• EXCERPT TO READ:
Lichtrausch

#HB1 @ Fantastisch-finstere Visionen eines Heiligen

Hieronymus Bosch (1450 – 1516), Die Versuchung des Heiligen Antonius (um 1505 – 1510; Lissabon: Museu Nacional de Arte Antiga)

Hier haben wir ein Thema und ein Motiv vor uns, das über ein Dutzend namenhafte und sicher weit mehr unbekannte Interpretationen erfahren hat. Da mir Phantastik im Allgemeinen und surreale Kunst im Besonderen sehr zusagen, finden sich in dieser Reihe viele reizvolle Bilder für meine und damit auch Eure Augen.

Seht Euch ruhig reuelos satt an meisterhaft inszeniertem Wahnsinn. Aber mal ehrlich – reinigt der Genuss, nein das Durchfühlen von Wahn, Alptraum und Qual in seinen archetypischen Facetten wirklich von all dem Negativen – Weltschmerz – so wie es die Katharsis-Lehren seit Aristoteles wiederkäuen? Ich zweifle meinerseits stark daran, aber wie immer gilt in Quanzland: Reflektiere ein Jeder für sich selbst und lausche ein wenig in die mentale Stille, ob da eine Antwort auf diese freche Frage lauert.

Mehr zu den vielen verschiedenen Versionen der verängstigenden Visionen des Heiligen Antonius, meist farbenfroh koloriert und immer wunderbar-fantastisch inspiriert, wird in Zukunft vorgestellt – fest versprochen!

In tiefer Versenkung und mit einer nicht so tiefen Verbeugung, Euer Satorius

#CDF3 @ Der Mönch, das Meer und eine Wissensgrenze

Caspar David Friedrich (1779 – 1840), Der Mönch am Meer (um 1808 – 1810; Berlin: Alte Nationalgalerie)


Ein vereinzelter Mönch in der stummen Begegnung mit einem ozeanisch-düsteren Horizont, kaum mehr Semantik und Zeichenfähiges liefert dieses Werk dem nüchternen Rezipienten, der ohne Lust an Kunstkritik wahrnimmt. Ob der Mönch in metaphysischer Versenkung über die schleichende Tötung Gottes durch den Menschen verzweifelt oder unter der schier ewigen Wiederkehr physischen Kriegsleids in Europa leidet, bliebt eben so offen, wie der Horizont düster und unbestimmt ist. Ob Düsternis für einen Künstler jenseits der Lichtmetaphorik negativ im nicht-logischen Sinne gewesen war, klingt als Interpretationsfrage schon ein wenig konkreter und werkimmanenter. Bevor hier ernstlicher Prinzipienbruch droht: genug des versuchten Sinns.

• GIVEN INFORMATION:
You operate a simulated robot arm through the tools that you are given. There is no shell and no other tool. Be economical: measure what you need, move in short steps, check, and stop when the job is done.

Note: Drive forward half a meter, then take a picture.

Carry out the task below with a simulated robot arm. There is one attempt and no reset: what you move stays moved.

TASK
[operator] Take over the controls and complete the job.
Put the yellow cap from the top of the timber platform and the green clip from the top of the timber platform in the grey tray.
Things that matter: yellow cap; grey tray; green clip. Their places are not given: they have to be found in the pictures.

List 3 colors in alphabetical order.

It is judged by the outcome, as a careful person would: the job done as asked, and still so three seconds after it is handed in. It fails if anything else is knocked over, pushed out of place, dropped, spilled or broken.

• AIM:
Write out the excerpt to read from "#HB1 @ Fantastisch-finstere" to "und damit auch Eure Augen.", both included.

• EXERCISE OUTPUT:
#HB1 @ Fantastisch-finstere Visionen eines Heiligen

Hieronymus Bosch (1450 – 1516), Die Versuchung des Heiligen Antonius (um 1505 – 1510; Lissabon: Museu Nacional de Arte Antiga)

Hier haben wir ein Thema und ein Motiv vor uns, das über ein Dutzend namenhafte und sicher weit mehr unbekannte Interpretationen erfahren hat. Da mir Phantastik im Allgemeinen und surreale Kunst im Besonderen sehr zusagen, finden sich in dieser Reihe viele reizvolle Bilder für meine und damit auch Eure Augen.